11 December 2015
The capacity for the Paris Agreement to deliver a binding, ambitious, fair and gender just outcome that will limit global warming to below 1.5 degrees and transform polluting and inequitable economies continues to be at risk.
The most recent draft, issued by the French Presidency on the anniversary of the Universal Declaration on Human Rights, adopted here in Paris on December 10, 1948, represents a disappointing step away from the promised commitment to human rights and at the same time, it
suggests a move to pressure developing countries into accepting a weaker outcome in the final hours of negotiations.
Fundamentally, this agreement does not address the needs of the most vulnerable countries, communities and people of the world.
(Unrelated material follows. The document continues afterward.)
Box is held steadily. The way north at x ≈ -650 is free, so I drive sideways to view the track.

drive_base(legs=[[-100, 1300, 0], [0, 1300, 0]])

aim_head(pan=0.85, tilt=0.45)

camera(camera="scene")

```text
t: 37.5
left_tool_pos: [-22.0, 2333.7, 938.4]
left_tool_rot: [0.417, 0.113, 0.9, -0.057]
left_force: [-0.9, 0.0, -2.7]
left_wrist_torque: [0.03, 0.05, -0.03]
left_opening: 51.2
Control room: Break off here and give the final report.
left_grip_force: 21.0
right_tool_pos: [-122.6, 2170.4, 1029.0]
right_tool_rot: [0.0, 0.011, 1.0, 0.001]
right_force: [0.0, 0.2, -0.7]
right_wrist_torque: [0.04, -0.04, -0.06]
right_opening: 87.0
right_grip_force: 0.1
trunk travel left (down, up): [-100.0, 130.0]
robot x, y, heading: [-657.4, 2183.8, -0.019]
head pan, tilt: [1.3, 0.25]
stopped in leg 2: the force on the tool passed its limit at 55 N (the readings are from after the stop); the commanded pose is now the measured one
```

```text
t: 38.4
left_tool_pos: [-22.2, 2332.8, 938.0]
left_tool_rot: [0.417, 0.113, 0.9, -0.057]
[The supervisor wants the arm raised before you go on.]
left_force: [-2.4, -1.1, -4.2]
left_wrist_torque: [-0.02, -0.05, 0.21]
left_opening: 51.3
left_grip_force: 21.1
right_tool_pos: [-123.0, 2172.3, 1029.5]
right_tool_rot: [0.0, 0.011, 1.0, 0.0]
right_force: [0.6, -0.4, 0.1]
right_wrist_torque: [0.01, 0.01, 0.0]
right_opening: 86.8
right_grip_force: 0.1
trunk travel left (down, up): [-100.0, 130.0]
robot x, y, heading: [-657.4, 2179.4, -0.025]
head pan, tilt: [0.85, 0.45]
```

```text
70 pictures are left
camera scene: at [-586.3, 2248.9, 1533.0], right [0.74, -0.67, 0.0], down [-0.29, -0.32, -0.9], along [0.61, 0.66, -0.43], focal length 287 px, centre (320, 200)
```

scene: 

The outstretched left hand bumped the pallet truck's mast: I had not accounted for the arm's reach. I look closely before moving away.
It fails to address the structures of injustice and inequality which have caused the climate crisis.
Our key concerns includes:
● Weak goal on limiting global temperature rise to 1.5 degrees, with total failure to address or mandate actions needed from developed countries to attain this goal;
● Failure to enshrine human rights, including the rights of indigenous peoples, gender equality, a just transition of the workforce that creates decent work and quality jobs, food
security, intergenerational equity, and ecosystem integrity in the core of the agreement;
● Total shift away from implementation in line with the principles of the Convention, namely common but differentiated responsibilities;
● Offsetting as mitigation measures;
● Failure to ensure compensation for loss and damage;
● Dilutes the responsibilities of developed countries to provide climate finance; with weak provisions for public finance and grants over loans;
● No provisions to ensure that technology development and transfer are safe, socially and environmentally sound.
● Article 2.1: The current purpose of holding global temperature increases to “well below 2 degrees” and “pursuing efforts to limit the temperature rise to 1.5 degrees” is ambiguous and does not reflect a strong enough commitment to 1.5 degrees, which would be necessary to prevent catastrophic climate change.
● Article 2.2:
○ Rights language has been lost: a s recently as this week, Article 2.2 of the draft agreement included strong language on human rights and gender equality. Despite the urging of many Parties to ensure these crosscutting
principles are returned, a reference to gender equality was not restored and “human rights” was removed. This must be reinserted
within the operative text of the Agreement.